A Web Manager must work to understand future trends in their customer’s industry by researching, surveying, attending sales calls, and understanding that some customers are further along the educational spectrum than others, and therefore must be marketed to in varying approaches and styles. When speaking of the Customer Education Spectrum, it must be understood that customers go through many stages before ultimately buying from a particular company.
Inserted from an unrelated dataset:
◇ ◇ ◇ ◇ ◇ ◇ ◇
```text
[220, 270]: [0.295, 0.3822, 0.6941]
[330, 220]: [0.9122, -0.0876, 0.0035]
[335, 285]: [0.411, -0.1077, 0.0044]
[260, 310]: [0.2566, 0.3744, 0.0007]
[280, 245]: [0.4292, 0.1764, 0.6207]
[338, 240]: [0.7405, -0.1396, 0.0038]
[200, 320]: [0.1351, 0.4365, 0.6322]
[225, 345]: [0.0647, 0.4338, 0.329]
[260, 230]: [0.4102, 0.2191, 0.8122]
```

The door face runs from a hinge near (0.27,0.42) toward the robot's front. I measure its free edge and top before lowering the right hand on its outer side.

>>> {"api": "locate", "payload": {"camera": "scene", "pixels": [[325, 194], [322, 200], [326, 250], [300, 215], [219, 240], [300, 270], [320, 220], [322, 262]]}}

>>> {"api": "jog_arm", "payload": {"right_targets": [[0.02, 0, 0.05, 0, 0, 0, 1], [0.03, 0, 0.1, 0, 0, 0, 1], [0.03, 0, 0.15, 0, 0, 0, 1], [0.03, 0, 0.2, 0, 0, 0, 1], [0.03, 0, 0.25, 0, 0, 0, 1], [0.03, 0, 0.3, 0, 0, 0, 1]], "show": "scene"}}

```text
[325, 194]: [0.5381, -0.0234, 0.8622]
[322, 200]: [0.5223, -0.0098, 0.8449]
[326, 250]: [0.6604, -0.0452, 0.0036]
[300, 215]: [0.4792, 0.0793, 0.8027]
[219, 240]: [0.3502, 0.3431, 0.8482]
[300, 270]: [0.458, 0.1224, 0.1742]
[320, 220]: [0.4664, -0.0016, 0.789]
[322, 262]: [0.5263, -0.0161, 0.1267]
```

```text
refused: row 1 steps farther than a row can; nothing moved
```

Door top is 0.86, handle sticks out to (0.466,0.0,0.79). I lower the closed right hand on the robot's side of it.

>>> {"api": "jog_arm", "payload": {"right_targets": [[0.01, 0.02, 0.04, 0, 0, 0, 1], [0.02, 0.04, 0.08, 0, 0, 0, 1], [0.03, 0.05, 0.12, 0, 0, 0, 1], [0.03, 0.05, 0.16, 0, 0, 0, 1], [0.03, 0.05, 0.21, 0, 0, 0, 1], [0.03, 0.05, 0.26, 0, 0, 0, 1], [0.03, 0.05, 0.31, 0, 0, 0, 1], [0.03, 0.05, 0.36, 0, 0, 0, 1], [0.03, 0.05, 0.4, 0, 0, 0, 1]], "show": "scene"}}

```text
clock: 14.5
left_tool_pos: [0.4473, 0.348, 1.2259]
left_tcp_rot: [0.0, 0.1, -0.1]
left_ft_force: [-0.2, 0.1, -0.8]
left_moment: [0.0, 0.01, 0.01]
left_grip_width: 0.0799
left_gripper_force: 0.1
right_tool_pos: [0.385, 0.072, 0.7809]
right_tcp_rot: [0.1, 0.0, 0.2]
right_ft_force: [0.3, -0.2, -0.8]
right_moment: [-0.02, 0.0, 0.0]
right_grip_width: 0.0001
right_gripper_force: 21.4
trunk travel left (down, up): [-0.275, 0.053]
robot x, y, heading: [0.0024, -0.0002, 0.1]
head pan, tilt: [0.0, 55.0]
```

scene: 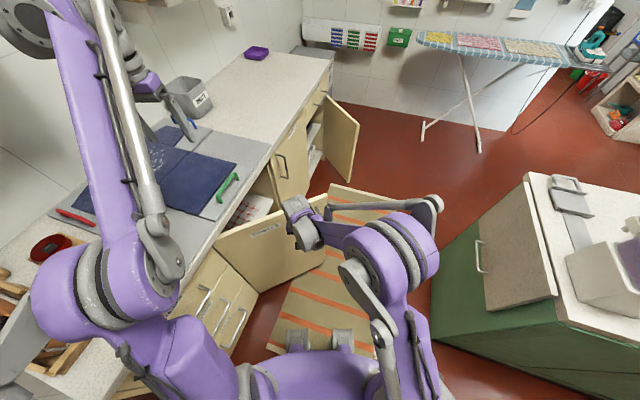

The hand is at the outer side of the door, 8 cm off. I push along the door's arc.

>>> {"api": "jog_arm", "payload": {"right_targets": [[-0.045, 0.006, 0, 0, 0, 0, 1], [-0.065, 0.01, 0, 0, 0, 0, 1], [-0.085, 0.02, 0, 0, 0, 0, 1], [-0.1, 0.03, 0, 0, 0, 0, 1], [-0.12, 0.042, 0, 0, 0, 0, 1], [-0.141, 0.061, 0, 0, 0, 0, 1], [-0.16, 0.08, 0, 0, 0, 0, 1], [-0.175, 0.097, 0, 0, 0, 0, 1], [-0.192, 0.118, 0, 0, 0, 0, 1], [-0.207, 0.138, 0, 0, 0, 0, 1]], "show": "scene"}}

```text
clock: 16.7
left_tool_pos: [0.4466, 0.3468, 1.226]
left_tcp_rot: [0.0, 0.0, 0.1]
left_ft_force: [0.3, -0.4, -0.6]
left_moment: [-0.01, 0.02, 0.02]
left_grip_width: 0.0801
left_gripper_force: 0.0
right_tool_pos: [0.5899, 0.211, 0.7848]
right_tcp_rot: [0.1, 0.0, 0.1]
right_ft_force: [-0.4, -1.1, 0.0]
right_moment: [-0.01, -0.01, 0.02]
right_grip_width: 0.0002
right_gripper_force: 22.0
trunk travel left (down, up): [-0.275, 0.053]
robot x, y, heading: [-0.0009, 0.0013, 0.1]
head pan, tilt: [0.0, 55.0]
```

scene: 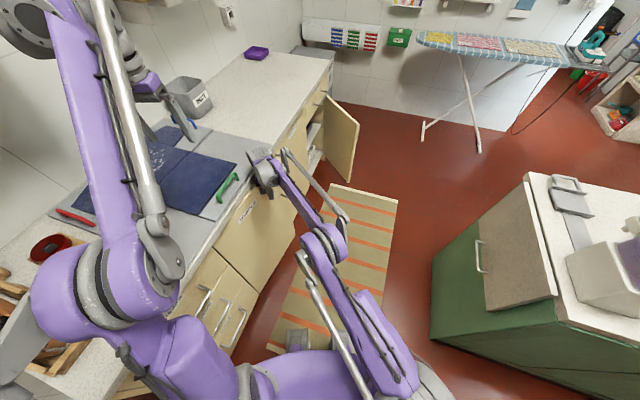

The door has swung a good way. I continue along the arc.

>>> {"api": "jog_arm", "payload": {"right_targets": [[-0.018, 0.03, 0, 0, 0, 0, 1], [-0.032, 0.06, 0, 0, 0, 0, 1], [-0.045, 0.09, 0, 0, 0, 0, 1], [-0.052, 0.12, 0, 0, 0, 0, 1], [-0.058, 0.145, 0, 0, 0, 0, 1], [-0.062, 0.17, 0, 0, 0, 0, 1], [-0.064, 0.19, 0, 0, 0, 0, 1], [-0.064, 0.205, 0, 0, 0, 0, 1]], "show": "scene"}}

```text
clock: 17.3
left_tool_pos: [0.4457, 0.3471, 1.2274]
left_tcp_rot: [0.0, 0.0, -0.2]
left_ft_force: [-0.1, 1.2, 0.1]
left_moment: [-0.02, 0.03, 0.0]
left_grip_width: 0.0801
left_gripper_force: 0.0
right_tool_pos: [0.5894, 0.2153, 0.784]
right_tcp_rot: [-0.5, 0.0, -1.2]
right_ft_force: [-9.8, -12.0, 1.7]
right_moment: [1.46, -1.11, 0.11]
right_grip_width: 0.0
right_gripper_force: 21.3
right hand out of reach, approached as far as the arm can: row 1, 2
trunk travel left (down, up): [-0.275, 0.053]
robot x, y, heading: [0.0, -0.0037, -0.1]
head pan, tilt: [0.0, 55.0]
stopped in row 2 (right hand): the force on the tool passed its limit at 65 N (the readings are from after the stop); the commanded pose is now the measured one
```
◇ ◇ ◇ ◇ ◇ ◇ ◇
First, they must realize that they have a problem or a need that needs to be solved or fulfilled. Once this is done, the customer will conduct their initial research, usually online or by asking colleagues and friends. After this, they will attempt to narrow down their choices and make contact with the organizations that most closely match their perceived need. The companies that are selected are still under much scrutiny by the potential customer. They must still work to bridge the confidence gap that the customer feels. The customer still wonders if this company is really the right one to solve their need. The problem is that often times, the customer is towards the end of the buying spectrum before they even contact the company. So it is even more important that companies have a solid presence and external perception, as well as a unified marketing and sales strategy so that it is not sending out conflicting evidence on why this customer should chose it in which to conduct their business. Therefore, understanding and creating that value to the customer is one of the most important rolls of the Web Manager.
Another important role of the Web Manager is to understand the value proposition the Web brings to its company. A good Web presence can bring increased business to the company through greater leads, new sales and sales growth with existing customers. Increased customer loyalty is also an important aspect of a company’s Web presence. The Web can help a company grow in existing markets as well, by integrating intelligent software applications that allow marketers to use cross-promotion and up-selling to target new segments within existing markets or bringing relevant buying information into the fray for new titles within an existing profitable account.
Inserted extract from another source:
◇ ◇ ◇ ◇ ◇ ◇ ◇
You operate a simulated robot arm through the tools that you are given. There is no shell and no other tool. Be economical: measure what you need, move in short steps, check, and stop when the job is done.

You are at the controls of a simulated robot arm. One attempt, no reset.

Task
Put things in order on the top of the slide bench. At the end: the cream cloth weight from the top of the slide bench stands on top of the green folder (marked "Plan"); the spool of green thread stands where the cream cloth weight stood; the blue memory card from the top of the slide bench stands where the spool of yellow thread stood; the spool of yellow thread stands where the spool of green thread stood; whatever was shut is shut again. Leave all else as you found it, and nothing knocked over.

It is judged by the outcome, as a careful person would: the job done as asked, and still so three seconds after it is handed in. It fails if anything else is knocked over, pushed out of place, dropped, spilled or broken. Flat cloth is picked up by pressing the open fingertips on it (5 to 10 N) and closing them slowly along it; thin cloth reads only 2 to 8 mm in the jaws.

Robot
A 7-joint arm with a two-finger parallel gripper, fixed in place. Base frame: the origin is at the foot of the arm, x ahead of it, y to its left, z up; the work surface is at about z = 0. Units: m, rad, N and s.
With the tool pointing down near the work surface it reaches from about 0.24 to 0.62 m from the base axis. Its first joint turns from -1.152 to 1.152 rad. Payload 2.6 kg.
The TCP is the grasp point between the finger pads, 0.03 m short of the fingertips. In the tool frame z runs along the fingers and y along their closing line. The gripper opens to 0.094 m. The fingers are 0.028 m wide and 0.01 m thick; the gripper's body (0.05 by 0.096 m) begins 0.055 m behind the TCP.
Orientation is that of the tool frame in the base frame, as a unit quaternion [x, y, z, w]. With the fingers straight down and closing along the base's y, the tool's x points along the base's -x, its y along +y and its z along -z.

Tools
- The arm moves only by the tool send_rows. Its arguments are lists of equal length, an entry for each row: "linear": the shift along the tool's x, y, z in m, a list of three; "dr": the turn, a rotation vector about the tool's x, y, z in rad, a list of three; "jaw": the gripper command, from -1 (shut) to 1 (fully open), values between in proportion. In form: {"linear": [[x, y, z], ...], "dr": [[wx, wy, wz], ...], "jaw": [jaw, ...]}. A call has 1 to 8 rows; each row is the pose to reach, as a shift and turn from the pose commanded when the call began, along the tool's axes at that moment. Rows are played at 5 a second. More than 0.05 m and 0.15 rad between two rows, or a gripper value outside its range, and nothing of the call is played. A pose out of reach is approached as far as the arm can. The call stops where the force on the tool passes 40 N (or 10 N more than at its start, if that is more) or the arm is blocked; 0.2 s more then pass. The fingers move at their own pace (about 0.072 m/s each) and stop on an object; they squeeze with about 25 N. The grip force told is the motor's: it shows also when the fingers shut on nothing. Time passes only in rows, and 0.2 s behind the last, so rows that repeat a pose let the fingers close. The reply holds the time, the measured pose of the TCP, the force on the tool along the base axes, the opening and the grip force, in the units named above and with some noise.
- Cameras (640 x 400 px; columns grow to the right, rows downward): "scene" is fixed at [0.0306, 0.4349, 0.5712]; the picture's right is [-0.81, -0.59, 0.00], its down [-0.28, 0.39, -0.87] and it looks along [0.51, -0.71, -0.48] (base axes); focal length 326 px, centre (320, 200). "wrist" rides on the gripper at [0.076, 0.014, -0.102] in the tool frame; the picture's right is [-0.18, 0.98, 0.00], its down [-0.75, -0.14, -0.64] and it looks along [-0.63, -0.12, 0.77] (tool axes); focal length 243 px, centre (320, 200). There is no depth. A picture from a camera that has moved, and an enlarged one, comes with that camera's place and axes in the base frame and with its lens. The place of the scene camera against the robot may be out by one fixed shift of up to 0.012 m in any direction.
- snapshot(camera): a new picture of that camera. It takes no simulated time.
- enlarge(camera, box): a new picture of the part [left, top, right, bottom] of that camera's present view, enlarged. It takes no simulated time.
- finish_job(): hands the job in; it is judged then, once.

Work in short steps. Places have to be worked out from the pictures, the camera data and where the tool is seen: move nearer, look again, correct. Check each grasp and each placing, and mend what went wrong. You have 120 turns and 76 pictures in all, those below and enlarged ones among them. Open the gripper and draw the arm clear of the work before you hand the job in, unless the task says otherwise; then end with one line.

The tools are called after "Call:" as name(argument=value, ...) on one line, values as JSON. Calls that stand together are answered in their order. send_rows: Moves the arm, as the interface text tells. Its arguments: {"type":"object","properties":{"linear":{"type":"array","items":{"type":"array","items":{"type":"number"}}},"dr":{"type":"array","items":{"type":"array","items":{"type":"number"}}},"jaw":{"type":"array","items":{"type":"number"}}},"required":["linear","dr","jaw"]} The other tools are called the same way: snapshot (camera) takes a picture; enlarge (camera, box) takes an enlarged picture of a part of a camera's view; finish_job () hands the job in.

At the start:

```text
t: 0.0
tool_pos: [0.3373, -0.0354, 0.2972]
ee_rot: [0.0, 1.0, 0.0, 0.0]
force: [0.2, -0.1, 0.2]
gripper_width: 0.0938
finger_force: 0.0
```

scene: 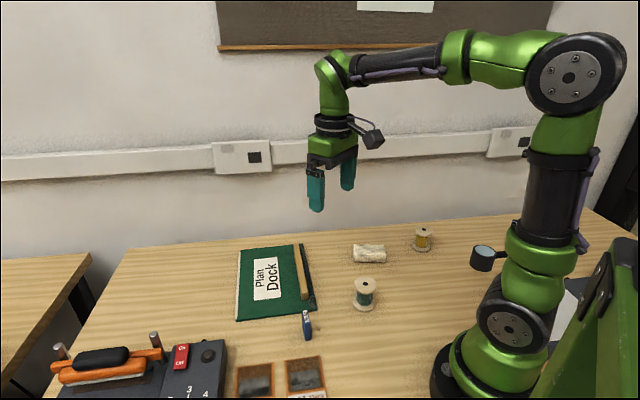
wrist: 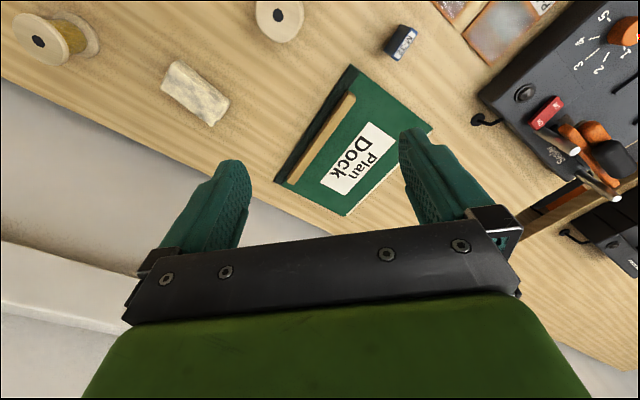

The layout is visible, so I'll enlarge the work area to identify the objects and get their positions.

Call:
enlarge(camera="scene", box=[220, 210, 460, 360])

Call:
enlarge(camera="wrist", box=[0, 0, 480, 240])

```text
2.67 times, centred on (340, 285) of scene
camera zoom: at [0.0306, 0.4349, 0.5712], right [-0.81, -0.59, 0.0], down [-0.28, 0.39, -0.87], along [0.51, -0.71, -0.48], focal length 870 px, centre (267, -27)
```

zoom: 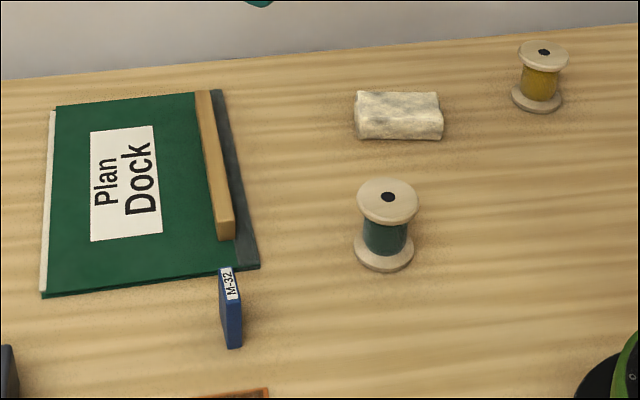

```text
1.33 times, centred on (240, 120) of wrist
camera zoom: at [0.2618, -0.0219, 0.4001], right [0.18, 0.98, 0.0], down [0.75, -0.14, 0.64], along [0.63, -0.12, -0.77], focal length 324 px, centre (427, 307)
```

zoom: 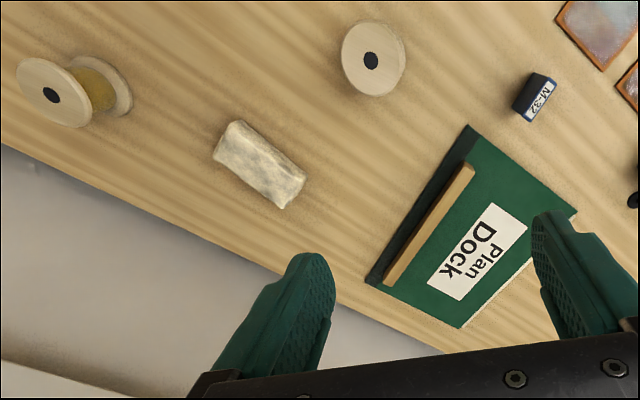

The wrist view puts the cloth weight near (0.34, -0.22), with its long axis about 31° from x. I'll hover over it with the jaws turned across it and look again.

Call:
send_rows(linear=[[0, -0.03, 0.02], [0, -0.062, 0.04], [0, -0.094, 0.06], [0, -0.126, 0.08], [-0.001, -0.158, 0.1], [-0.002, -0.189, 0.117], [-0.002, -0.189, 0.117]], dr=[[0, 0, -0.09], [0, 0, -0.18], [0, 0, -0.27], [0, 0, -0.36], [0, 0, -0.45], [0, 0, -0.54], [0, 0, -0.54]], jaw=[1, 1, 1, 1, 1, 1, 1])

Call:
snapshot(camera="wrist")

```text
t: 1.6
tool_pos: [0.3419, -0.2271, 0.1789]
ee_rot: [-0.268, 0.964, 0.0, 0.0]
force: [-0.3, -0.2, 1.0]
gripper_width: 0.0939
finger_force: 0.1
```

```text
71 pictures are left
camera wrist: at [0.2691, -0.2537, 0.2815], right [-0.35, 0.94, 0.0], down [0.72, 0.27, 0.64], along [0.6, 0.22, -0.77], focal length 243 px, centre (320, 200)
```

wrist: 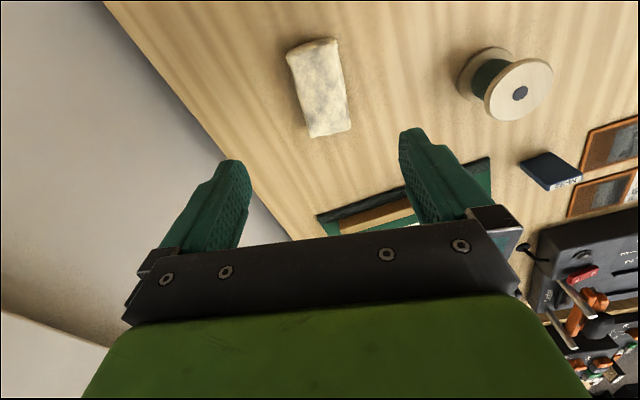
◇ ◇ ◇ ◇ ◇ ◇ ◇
Some critical steps that a Web Manager must take to begin successfully implementing a Web campaign are making sure that the site functionality is good and user-friendly, understanding and preparing the marketing techniques and campaigns that are to be used, organizing the sales chain and methodology of the organization, and having an unbiased view of the corporation’s internal realities such as time, money, personnel, the ability to meet goals, keeping track of leads, sales, customer feedback and business networks. Without these things in place, the Web Manager cannot successfully drive a technology-enabled company. In our next post, we will discuss how the marketing mix has changed and what you need to know about it.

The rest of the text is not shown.